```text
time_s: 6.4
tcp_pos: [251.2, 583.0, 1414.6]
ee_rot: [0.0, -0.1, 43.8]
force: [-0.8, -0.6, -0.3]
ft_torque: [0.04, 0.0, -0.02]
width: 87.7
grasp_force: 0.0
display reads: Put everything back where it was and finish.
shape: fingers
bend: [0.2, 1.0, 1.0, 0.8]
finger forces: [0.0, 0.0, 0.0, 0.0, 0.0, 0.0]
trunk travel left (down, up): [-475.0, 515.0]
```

——

> AIM: Copy out each line above, character for character.

> EXERCISE ANSWER:
```text
time_s: 6.4
tcp_pos: [251.2, 583.0, 1414.6]
ee_rot: [0.0, -0.1, 43.8]
force: [-0.8, -0.6, -0.3]
ft_torque: [0.04, 0.0, -0.02]
width: 87.7
grasp_force: 0.0
display reads: Put everything back where it was and finish.
shape: fingers
bend: [0.2, 1.0, 1.0, 0.8]
finger forces: [0.0, 0.0, 0.0, 0.0, 0.0, 0.0]
trunk travel left (down, up): [-475.0, 515.0]
```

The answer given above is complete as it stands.